Santa Barbara Rivals La Jolla as the other “Riviera of California”
We are pleased to announce the launch of our GPS-guided walking tour in Santa Barbara, California. The launch of our fourth GPS audio tour comes on the heels of our recent San Diego driving tour that was launched earlier this fall. These two beautiful towns have a lot in common when it comes to their history with Spanish colonization and discovery by Europeans. For example, the first European to set foot on these respective Coastal communities was in 1542 by Juan Rodriguez Cabrillo and then Sebastian Vizcaino in 1602; Vizcaino named the body of water between The Channel Islands and the mainland as Santa Barbara Channel. Both towns also went by different names but ultimately Vizcaino’s assigned name persisted. Since Santa Barbara is much smaller in population than San Diego today, our walking tour takes in many of the sites while in San Diego a driving tour covers most of the important historical sites in the same amount of time.

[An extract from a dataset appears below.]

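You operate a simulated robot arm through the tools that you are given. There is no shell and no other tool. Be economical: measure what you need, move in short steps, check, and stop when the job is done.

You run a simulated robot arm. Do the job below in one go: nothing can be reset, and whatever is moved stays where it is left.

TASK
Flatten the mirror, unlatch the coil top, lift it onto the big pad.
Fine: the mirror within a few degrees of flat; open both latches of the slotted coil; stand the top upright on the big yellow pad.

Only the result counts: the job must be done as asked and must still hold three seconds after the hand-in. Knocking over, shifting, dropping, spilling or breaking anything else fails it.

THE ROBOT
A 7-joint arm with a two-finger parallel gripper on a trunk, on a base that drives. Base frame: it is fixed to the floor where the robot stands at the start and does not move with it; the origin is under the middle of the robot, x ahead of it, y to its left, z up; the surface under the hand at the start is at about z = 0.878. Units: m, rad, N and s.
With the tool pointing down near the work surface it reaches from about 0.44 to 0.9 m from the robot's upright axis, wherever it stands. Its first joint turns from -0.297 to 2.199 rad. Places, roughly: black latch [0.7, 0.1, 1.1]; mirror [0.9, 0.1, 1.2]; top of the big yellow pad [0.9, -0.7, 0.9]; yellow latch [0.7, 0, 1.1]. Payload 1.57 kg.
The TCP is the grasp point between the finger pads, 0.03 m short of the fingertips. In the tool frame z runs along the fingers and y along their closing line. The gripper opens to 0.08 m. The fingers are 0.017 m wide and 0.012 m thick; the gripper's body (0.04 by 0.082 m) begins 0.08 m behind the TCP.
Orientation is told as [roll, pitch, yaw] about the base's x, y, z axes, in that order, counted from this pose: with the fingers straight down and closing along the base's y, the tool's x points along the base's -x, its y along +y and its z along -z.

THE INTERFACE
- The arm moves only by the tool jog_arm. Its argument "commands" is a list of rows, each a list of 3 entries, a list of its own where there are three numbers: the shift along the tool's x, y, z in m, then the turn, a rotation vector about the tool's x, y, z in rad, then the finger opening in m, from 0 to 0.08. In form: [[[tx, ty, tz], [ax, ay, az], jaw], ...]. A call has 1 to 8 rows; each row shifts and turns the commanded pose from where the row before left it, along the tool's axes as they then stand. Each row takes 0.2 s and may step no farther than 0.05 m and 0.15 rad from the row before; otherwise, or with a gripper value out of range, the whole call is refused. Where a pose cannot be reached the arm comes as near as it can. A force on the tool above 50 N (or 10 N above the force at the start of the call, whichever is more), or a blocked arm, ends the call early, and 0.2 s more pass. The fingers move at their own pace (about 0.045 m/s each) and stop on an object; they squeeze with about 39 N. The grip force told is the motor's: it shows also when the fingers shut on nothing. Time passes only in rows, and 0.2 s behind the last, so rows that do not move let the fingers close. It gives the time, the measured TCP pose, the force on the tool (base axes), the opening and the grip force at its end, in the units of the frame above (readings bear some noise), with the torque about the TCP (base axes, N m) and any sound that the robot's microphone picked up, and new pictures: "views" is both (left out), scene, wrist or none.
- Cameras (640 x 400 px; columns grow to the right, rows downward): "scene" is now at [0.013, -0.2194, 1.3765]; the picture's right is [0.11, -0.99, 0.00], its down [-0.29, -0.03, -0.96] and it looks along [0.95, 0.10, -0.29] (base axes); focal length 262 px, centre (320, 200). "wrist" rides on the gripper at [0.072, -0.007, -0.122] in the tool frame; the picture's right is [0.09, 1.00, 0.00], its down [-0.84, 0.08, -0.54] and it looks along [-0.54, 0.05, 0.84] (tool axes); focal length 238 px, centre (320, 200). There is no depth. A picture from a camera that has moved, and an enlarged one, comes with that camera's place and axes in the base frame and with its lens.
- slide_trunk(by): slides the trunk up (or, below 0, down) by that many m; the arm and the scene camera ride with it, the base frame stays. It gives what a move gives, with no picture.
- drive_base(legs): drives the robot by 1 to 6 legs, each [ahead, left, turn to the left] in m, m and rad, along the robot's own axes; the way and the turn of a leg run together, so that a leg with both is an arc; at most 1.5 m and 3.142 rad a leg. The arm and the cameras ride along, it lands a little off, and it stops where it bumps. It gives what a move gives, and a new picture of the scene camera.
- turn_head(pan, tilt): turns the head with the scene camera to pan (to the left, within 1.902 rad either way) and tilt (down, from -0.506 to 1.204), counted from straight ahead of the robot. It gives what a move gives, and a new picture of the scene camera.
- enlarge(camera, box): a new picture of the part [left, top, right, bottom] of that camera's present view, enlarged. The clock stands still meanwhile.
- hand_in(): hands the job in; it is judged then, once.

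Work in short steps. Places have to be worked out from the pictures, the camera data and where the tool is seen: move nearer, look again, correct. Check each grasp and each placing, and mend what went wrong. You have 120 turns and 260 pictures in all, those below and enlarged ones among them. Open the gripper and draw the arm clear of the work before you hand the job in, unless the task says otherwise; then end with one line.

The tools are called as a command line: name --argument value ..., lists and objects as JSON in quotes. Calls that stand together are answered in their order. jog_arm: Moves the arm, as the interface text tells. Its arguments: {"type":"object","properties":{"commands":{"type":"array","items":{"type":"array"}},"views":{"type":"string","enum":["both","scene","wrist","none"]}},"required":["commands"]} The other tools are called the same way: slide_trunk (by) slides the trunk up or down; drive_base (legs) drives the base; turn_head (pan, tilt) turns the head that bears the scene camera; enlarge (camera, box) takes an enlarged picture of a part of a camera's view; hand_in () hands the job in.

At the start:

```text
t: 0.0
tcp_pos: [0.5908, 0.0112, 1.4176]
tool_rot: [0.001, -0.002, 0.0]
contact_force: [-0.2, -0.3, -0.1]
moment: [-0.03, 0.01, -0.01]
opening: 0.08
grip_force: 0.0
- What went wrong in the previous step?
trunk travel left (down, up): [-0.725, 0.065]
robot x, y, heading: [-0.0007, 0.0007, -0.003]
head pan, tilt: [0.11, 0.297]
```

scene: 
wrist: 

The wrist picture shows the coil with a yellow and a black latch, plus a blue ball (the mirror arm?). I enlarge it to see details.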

The walking tour In Santa Barbara follows State Street from Micheltorena Street south to Stearns Wharf and can be broken down into three legs:
- Churches & Theaters
- Founding Spanish Landmarks & Earthquakes
- Hotels & Historical Monuments
Leg 1 – Churches & Theaters
There are two important churches and three theaters on the first leg of our Santa Barbara walking tour. The two churches are Trinity Episcopal and Our Mother of Sorrows Catholic. Three prominent theaters are located in this first section of our walking tour: The Arlington and Granada Theatres are both on State Street while the Lobero Theatre sits at the intersection of Canon Perdido and Anacapa Street.
Trinity Episcopal Church
At the corner of State Street and Micheltorena is Trinity Episcopal Church which was designated a Santa Barbara landmark in 2019. The structure was erected in 1919 for a total cost of $54,000 and many of Santa Barbara’s greatest stonemasons labored on the church under the supervision of master stonemason Peter Poole. English Perpendicular Gothic is the dominant style and the east and west gables were damaged in the earthquake of 1925 where the tower was destroyed, but reconstructed by 1927. In 1998, Trinity raised the money for a retrofitting project that brought the church up to modern earthquake standards in response to new, local seismic safety ordinances that threatened to close the church. The church has a long history of community activism, and it currently serves as a homeless warming center.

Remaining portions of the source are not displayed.